Problem description =>
Tell how many lines in the data below hold the string "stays"; give nothing but the number.

##########

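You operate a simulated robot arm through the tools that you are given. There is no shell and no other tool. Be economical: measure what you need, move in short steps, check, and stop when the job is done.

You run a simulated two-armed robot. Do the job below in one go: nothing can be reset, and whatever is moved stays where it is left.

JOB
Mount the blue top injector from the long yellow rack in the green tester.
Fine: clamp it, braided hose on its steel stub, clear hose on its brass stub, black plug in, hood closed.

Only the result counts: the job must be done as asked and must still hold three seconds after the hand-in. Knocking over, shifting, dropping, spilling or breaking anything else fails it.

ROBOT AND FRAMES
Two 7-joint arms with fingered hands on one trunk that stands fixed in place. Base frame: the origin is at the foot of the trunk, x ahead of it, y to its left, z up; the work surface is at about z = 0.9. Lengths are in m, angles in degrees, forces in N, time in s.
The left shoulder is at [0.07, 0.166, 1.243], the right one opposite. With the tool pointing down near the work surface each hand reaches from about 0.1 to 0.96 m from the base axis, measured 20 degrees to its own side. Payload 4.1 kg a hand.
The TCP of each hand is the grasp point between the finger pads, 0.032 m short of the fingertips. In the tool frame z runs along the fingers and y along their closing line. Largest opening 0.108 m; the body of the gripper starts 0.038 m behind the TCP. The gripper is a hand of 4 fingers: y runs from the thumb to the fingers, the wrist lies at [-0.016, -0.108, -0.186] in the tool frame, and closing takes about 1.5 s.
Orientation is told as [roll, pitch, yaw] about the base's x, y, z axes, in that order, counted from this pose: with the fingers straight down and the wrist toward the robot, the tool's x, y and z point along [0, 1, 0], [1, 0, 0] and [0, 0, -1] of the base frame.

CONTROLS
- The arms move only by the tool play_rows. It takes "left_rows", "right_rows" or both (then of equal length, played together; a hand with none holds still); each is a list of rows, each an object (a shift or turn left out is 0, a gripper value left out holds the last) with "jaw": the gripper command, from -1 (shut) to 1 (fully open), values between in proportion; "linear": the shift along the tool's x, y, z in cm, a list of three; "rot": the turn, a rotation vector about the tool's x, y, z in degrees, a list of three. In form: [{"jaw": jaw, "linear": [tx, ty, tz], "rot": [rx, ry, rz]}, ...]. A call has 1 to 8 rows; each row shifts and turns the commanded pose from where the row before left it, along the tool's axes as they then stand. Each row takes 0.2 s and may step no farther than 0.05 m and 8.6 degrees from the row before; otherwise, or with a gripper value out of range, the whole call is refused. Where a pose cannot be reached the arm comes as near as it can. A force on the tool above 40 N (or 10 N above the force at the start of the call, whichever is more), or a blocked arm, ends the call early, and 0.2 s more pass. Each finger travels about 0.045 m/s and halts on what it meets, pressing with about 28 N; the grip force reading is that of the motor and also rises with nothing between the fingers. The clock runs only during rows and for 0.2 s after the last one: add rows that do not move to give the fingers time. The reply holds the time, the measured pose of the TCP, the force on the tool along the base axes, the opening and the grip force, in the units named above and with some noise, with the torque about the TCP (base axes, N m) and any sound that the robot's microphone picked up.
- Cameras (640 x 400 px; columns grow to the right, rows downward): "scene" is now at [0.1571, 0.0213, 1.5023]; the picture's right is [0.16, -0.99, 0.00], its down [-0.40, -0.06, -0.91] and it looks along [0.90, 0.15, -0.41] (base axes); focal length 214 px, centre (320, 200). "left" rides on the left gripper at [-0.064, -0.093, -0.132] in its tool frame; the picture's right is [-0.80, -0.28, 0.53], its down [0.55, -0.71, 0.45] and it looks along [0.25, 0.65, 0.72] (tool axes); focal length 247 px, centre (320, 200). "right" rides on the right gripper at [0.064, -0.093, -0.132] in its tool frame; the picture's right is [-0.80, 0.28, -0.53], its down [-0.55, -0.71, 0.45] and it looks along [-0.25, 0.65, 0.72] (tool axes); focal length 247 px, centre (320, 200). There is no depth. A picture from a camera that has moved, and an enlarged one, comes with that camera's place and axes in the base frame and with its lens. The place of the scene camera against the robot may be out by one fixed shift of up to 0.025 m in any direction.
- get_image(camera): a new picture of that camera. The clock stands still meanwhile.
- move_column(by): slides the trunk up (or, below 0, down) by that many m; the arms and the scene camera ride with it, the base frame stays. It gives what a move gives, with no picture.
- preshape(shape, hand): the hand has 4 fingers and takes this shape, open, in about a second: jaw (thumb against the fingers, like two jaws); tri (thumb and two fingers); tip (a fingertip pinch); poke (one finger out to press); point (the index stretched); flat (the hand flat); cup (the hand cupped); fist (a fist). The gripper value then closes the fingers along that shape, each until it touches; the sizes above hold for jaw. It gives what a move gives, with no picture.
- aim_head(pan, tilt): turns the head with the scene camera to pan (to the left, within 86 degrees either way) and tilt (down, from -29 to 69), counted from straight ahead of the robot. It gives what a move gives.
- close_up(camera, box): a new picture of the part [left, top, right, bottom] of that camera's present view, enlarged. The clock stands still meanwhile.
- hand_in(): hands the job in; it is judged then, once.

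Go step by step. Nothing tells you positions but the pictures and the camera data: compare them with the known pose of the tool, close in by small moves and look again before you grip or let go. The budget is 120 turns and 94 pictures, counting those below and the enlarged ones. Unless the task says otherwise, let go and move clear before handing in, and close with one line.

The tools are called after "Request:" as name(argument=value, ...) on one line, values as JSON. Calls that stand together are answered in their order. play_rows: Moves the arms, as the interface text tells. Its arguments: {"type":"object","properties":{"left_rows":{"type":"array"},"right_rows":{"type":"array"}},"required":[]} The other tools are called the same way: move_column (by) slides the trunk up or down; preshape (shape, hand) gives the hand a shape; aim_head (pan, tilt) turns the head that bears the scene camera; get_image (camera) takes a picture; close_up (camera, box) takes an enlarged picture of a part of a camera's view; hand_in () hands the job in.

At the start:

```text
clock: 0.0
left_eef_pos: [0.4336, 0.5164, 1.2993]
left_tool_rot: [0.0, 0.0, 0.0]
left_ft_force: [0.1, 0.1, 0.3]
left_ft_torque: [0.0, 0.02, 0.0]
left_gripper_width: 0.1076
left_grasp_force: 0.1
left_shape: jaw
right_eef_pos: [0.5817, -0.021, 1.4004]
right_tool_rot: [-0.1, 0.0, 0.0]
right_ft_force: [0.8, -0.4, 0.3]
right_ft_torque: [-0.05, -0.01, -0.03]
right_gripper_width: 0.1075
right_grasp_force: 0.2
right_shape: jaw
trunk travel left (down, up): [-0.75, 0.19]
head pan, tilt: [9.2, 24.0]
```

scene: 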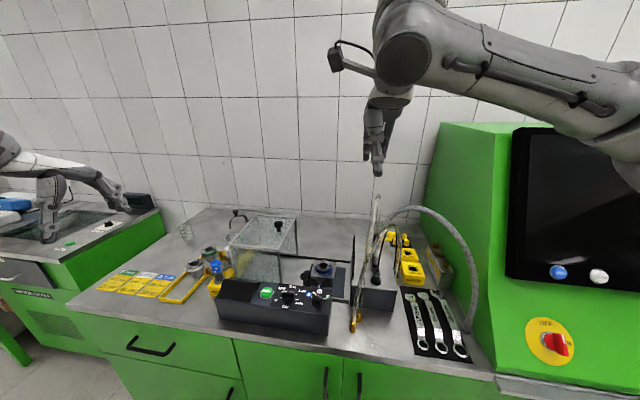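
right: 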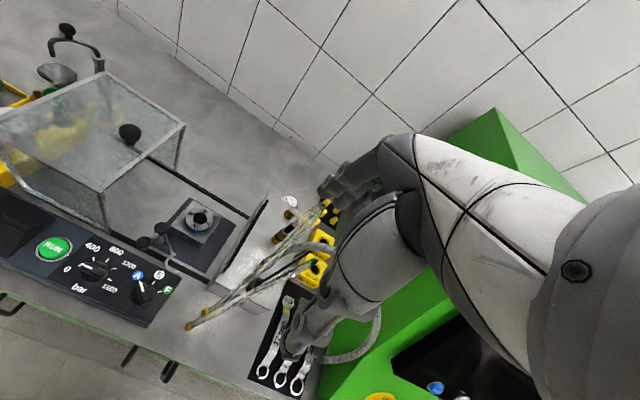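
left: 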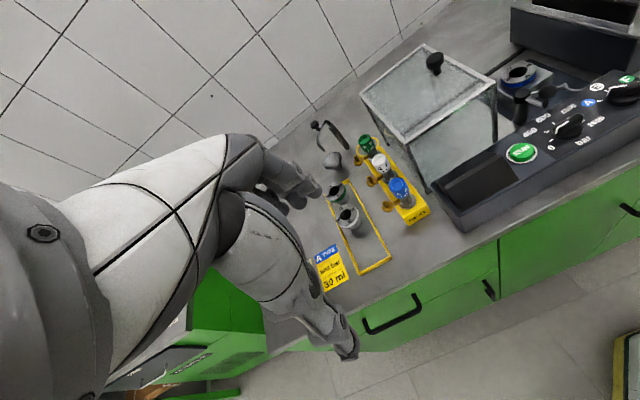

##########

Worked solution =>
2